SUPPLIED PASSAGE:
....................

Crude oil: America’s addiction. Since the introduction of the automobile, America has become incredibly dependent on fossil fuels to power our various transportation services. We use gasoline to operate our cars, airplanes, and even machinery that make our everyday lives possible. While we are the third largest producers of crude as a nation, we are by far the largest consumers; more than doubling the usage of the second-placed China, as we burn through more than 18 million barrels on a daily basis. But as we have continued our dependence on oil, consumers seemingly have taken the brunt of the blow when it comes to gas prices at the pump. Though we complain about the average cost of a gallon here, our prices do not come close to some of those abroad, so why the discrepancy?
First things first, gasoline costs roughly the same amount of money no matter where it is produced in world, according to experts in the field. So the natural assumption would be that gas prices should remain relatively similar around the world give or take a bit in either direction. However, that is not the case; when it comes to the price of a gallon in U.S. dollars, the range spans from just $0.10 per gallon, all the way up around $9.70 per gallon depending on where you are. As a reference point, the average price of a gallon of gas in the U.S. is currently around the $3.65 per gallon level, putting us a long ways from either end of the global price spectrum [see also Ultimate Guide To RBOB Gasoline Investing].
Starting with the least expensive country, Venezuela, where a gallon of gas is reportedly cheaper than water, costing just $0.10. Venezuela lies at the very radical end of the gas price spectrum, as the nation employs a hefty subsidy on gas prices in order to sell a gallon of RBOB at approximately 98% below market value. But while this may seem like a pipedream figure, consider that these heavy subsidies take away money that would otherwise be used to improve infrastructure and other public systems, which may be hurting the emerging economy in the long run. Another key stat helping to keep gas prices down in Venezuela are its immense reserves, those of which have recently surpassed Saudi Arabia by some estimates. Other countries with heavy gas subsidies include Saudi Arabia, Qatar, and Kuwait. In fact, many analysts agree that these heavy subsidies in various emerging economies is leading to heavy demand, and driving up the overall price of gasoline around the world. Also note that all three of the Middle Eastern countries highlighted above are often ranked in the top ten for per capita oil consumption.

....................

REQUIRED WORK:
1. Take the supplied passage and repeat only what runs from "First things first, gasoline" through "RBOB Gasoline Investing].".
2. Give the continuation of the supplied passage.

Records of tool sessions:
....................

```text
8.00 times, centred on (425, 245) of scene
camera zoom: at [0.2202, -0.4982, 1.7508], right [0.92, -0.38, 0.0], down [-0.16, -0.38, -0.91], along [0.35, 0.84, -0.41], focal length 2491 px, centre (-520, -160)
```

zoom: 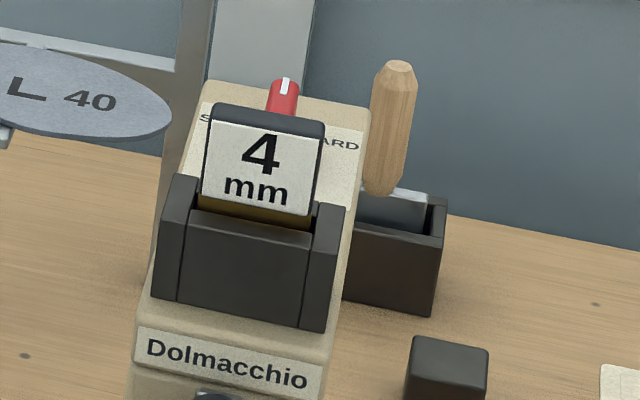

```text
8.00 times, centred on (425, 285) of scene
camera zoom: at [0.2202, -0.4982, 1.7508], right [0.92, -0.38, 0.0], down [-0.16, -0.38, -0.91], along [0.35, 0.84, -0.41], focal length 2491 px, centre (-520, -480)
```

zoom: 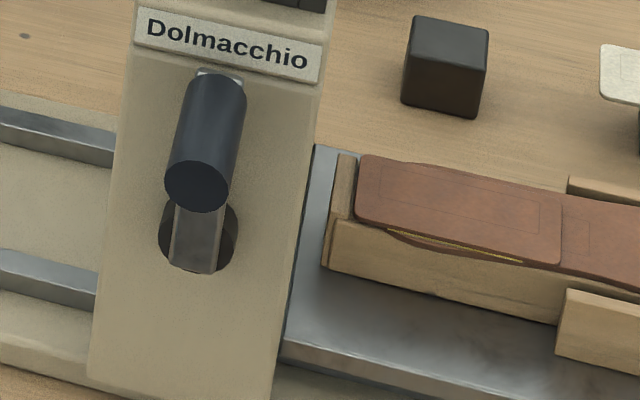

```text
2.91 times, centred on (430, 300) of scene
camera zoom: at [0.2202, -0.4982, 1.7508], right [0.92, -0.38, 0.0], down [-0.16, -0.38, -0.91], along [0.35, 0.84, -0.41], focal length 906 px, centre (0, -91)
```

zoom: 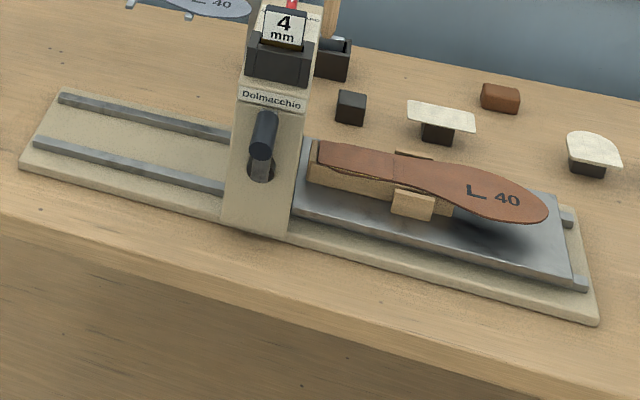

....................

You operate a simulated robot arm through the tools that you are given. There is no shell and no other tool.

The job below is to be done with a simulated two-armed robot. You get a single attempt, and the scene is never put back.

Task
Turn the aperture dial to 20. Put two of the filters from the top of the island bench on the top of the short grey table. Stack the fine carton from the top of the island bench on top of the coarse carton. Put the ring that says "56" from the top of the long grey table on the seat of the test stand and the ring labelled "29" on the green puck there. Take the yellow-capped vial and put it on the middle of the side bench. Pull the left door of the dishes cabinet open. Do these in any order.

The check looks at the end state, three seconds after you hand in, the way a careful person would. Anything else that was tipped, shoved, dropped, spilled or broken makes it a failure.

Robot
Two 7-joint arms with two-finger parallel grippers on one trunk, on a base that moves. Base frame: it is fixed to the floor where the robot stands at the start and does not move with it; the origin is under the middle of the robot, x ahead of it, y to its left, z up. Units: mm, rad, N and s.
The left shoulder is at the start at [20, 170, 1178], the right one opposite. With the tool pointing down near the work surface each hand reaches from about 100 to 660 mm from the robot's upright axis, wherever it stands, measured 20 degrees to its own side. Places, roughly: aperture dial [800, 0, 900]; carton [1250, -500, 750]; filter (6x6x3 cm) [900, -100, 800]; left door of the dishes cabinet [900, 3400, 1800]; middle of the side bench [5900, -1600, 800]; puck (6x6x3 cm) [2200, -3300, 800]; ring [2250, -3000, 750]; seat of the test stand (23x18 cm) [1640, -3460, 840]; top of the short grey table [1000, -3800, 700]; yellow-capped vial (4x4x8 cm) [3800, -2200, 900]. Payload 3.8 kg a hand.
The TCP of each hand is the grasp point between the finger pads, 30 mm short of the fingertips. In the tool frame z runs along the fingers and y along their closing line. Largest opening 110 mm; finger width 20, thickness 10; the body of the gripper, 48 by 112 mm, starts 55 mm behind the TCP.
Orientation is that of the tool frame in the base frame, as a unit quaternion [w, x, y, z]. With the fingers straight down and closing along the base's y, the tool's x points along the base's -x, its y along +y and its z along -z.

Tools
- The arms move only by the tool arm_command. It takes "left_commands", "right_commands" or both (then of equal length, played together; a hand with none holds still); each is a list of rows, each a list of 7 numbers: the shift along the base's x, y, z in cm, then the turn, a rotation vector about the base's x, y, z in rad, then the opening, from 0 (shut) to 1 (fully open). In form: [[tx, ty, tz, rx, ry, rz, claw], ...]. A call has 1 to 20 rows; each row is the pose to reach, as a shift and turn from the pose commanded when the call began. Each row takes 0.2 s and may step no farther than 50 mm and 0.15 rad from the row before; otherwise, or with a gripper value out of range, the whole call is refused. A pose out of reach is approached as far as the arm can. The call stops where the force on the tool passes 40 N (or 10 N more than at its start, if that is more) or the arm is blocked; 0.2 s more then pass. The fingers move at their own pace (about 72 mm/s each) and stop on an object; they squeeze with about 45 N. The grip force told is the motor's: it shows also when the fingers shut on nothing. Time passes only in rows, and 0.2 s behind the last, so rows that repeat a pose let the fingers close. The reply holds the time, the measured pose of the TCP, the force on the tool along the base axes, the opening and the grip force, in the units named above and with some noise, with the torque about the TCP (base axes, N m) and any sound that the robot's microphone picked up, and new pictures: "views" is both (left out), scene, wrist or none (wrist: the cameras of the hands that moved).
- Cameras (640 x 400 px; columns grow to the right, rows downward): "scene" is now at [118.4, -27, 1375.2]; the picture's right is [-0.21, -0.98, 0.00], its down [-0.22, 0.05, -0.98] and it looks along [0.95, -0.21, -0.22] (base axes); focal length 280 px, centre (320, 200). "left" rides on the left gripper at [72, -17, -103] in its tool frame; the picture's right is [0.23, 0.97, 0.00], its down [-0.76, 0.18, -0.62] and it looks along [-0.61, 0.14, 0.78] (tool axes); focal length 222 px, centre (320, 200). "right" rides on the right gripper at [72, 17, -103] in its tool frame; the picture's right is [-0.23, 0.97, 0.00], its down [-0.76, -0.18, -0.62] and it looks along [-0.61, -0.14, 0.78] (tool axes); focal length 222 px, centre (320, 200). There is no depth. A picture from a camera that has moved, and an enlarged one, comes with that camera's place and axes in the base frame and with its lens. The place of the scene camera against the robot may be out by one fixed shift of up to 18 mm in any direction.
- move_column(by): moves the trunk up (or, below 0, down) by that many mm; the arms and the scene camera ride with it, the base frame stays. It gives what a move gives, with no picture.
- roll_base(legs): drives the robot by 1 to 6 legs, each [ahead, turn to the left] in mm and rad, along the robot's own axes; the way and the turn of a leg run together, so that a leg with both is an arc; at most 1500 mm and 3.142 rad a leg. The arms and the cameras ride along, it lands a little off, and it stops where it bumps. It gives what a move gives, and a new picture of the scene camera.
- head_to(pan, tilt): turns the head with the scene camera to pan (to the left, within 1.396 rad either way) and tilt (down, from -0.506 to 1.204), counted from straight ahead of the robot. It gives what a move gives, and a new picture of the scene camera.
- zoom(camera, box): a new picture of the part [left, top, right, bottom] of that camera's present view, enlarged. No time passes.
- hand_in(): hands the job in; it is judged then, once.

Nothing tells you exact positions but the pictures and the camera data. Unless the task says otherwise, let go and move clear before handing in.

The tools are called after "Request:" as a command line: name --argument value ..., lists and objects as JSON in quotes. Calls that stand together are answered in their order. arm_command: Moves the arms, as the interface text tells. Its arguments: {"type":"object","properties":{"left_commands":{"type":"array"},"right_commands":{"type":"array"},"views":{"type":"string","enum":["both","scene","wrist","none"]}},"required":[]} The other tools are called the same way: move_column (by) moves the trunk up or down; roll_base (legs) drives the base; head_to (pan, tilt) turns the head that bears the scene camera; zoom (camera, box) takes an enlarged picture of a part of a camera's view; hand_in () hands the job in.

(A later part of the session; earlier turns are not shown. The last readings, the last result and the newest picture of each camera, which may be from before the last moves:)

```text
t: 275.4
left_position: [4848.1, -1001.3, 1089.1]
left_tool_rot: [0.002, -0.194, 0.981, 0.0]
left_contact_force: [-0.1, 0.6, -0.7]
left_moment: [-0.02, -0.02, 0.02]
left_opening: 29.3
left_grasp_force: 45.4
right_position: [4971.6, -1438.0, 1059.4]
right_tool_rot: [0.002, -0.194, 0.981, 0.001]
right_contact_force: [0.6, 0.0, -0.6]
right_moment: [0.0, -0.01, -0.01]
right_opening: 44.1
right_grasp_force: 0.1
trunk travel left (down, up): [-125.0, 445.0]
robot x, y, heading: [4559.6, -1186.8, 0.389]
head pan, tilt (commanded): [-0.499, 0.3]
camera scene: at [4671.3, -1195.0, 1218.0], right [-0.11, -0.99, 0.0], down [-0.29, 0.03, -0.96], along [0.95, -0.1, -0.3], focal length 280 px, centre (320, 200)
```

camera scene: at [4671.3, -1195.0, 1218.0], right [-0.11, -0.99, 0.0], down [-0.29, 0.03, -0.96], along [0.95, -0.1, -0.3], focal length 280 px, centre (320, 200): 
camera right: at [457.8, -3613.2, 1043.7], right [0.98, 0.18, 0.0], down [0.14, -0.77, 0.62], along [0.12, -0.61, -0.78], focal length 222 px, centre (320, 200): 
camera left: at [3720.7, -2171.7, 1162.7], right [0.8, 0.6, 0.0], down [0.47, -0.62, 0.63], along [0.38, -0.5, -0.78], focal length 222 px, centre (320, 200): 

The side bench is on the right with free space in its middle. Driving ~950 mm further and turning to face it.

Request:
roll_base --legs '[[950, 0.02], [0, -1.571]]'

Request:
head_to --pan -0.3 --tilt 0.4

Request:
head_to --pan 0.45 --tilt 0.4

....................

TASK-BY-TASK RESULTS:
1.
First things first, gasoline costs roughly the same amount of money no matter where it is produced in world, according to experts in the field. So the natural assumption would be that gas prices should remain relatively similar around the world give or take a bit in either direction. However, that is not the case; when it comes to the price of a gallon in U.S. dollars, the range spans from just $0.10 per gallon, all the way up around $9.70 per gallon depending on where you are. As a reference point, the average price of a gallon of gas in the U.S. is currently around the $3.65 per gallon level, putting us a long ways from either end of the global price spectrum [see also Ultimate Guide To RBOB Gasoline Investing].

2.
While some countries choose to subsidize gas prices, others tax gas very heavily. Take the Netherlands for example, whose gas tax is equivalent to $5.87 per gallon, making the price of one gallon ring in at at grand total of $9.58. Most Americans would be outraged to see $5.87 at the filling station, let alone the full $9.58 per gallon. Yet, this is still lower than Denmark, whose $9.69 per gallon price is currently making a pass at the unthinkable $10 per gallon mark. Prices this high do come with their set of advantages though, as governments can use the profits to pump funds back into public programs like the massive public transit systems that Europe is well-known for [see also 50 Free Web Resources For Commodity Investors].
Gas Prices At Home
As mentioned earlier, the current average price of a gallon of gasoline at home is sitting in the mid-$3 range, with a relatively cheap tax attached to it. The U.S. charges roughly $0.48 in tax on each gallon of gas (not including sales taxes in certain states), so while running into $4.00 at the pump may seem ridiculous, that doesn’t even match the taxes that some countries charge on their fuel. With such different tax structures in various economies, it has led to the debate as to whether or not the U.S. would be better off taxing gasoline more heavily, or perhaps subsidizing it.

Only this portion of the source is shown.